I was the first to kiss those cheeks and feel my heart melt away. Over the years, they have slimmed up some and sometimes they have facial hair. But once upon a time, his cheeks were the most smoochiest part of his face and I pray your children have those same cheeks.
I was the first to kiss his boo boos and comfort him when he got hurt. He puts on a brave face most of the time. He won’t tell you he is hurt until it’s almost unbearable. He’s always been like that. That little scar under his chin was his first major boo boo. He barely cried then. But when he is hurt, your best reaction is to remain calm; no matter how much it kills you to see him in pain. He feeds off your calm energy. I think that’s what made him fall in love with you.
I was the first to teach him new things. He was always afraid to learn new things, for fear of failure. He was afraid to learn to walk, to ride his bike without training wheels and to swim. But, he learned everything except how to swing. I used to push him in the swing and sing “I love a little bitty boy and his name is walker.” He would giggle mischievously and say “I’m not walker, I’m Batman!” I love that you still give him a corner of the house for to proudly display his Batman memorabilia. Don’t push him too hard. He will come around in his own time and has always mastered everything he has attempted.
I was the first to scold him when he was in the wrong. He can be hard headed but has always been able to admit when he was wrong. Don’t be afraid to point out his wrongdoings. He needs it.
I was the first to love this baby of mine. From the moment he was born, my heart belonged to him. And it always will. But now he has yours too. I was the first, But you will be the most defining love of his life. I was the first to cry over him and cry for him. The days may come that you will do the same. Just know that his love is pure and my baby is someone to treasure. His heart is BIG but he keeps it heavily protected. When he lets you in, it is a true gift.

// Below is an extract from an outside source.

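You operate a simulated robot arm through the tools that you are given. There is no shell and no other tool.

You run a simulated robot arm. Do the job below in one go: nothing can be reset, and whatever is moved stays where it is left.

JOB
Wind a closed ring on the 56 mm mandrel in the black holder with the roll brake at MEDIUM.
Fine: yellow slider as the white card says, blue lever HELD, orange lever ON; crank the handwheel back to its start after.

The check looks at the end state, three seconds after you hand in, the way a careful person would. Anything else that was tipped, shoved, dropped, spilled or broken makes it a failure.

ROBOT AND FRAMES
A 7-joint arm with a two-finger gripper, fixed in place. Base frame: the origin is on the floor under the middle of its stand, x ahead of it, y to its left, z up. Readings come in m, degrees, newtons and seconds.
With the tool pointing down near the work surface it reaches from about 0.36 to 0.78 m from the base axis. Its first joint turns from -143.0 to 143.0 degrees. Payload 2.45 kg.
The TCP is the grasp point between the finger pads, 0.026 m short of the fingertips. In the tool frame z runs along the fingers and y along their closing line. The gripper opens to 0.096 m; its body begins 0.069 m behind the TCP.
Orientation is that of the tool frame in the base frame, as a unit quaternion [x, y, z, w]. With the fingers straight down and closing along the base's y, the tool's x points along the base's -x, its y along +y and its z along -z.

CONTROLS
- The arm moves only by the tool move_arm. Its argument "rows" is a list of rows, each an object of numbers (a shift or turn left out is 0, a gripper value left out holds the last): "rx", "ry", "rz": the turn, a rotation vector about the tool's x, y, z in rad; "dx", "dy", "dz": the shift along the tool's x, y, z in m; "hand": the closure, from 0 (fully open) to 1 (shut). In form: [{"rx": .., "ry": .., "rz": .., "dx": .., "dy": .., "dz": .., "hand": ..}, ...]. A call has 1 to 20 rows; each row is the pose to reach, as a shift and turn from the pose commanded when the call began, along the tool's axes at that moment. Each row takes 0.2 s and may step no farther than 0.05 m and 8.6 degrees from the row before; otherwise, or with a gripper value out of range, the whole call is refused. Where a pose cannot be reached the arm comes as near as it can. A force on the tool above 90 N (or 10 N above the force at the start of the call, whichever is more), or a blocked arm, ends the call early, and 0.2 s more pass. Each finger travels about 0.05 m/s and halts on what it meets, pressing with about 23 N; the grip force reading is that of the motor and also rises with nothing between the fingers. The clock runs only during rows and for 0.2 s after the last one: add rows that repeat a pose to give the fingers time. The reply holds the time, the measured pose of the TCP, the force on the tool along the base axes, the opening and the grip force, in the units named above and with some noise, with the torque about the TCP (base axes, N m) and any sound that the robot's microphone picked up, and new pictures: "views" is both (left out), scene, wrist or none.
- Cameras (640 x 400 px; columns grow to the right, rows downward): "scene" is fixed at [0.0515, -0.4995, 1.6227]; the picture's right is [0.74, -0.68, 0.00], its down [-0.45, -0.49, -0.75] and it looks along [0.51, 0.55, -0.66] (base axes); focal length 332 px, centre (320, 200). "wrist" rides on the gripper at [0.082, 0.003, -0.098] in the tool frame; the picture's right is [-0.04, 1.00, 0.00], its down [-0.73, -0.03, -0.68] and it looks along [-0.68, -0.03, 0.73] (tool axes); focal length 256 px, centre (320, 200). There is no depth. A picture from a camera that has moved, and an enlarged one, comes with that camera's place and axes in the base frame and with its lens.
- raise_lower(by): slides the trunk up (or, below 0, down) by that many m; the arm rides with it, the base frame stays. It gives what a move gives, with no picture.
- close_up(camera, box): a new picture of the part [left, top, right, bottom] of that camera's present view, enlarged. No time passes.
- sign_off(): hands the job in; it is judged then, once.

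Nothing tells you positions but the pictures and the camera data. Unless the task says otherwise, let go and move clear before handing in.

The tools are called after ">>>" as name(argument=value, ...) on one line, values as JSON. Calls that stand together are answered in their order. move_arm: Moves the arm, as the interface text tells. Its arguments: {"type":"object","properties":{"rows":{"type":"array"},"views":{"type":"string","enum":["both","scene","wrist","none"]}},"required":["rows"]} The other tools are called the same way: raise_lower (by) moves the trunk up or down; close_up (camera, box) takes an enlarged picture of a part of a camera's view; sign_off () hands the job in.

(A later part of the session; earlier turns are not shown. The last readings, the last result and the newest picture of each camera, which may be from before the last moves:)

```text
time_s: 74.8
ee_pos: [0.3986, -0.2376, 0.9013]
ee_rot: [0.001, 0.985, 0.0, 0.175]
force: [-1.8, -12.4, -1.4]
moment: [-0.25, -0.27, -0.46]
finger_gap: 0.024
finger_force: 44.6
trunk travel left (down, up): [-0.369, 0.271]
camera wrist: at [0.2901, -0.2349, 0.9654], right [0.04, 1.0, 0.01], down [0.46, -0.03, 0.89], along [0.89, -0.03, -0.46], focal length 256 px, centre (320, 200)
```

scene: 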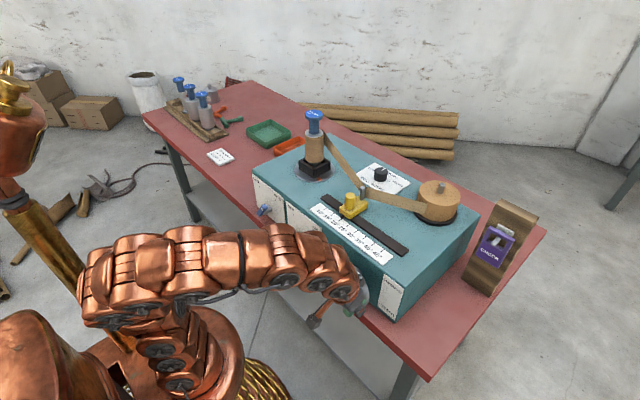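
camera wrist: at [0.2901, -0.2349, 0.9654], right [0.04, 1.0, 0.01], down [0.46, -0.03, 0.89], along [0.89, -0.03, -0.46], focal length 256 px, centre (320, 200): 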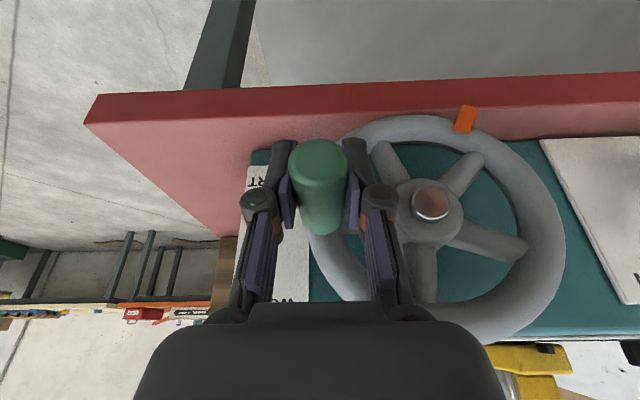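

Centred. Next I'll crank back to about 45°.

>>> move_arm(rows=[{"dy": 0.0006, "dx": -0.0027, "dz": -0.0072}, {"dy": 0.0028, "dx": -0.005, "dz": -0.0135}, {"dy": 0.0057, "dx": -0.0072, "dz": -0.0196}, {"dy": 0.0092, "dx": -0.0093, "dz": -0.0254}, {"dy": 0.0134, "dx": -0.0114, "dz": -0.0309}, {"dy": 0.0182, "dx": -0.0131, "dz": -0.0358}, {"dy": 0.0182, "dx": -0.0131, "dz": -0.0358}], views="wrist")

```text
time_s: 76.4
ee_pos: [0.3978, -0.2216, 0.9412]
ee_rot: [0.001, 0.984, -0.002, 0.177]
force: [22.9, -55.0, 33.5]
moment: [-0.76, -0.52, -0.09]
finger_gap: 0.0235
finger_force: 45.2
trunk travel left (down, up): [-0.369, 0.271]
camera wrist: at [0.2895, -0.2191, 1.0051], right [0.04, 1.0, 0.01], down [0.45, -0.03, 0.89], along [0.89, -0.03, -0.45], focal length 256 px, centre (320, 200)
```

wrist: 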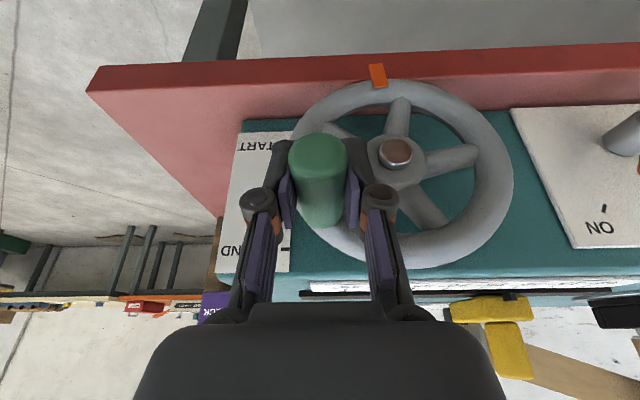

Tonight, as we celebrate your engagement, remember these things I am passing down to you: you may never know everything that goes on inside his mind, that’s okay. He will let you in on the most special thoughts. Trust him. Kiss his cheeks. Always remind him how smoochable he is. Everyone likes to feel loved and wanted. Be there for him when he’s hurt. He may not always show his pain, but will always need to know that you are there for him. Be patient with him when it comes to change and trying new things. He’s somewhat of an old soul. He has a tendency to overthink things. But he will come around in his own time. Always let him keep his little mischievous side- never take away Batman. Everyone needs a hero; and everyone needs to hold on to a part of their childhood. Don’t be afraid to call him out on his wrong doings. No one is perfect. Remember that. And promise to always treasure the heart that was once only mine.
Sharing your baby boy is hard for a boy-mom, especially if he is your only son. But there is truly no one else I would be willing to share him with. Welcome to the family!!!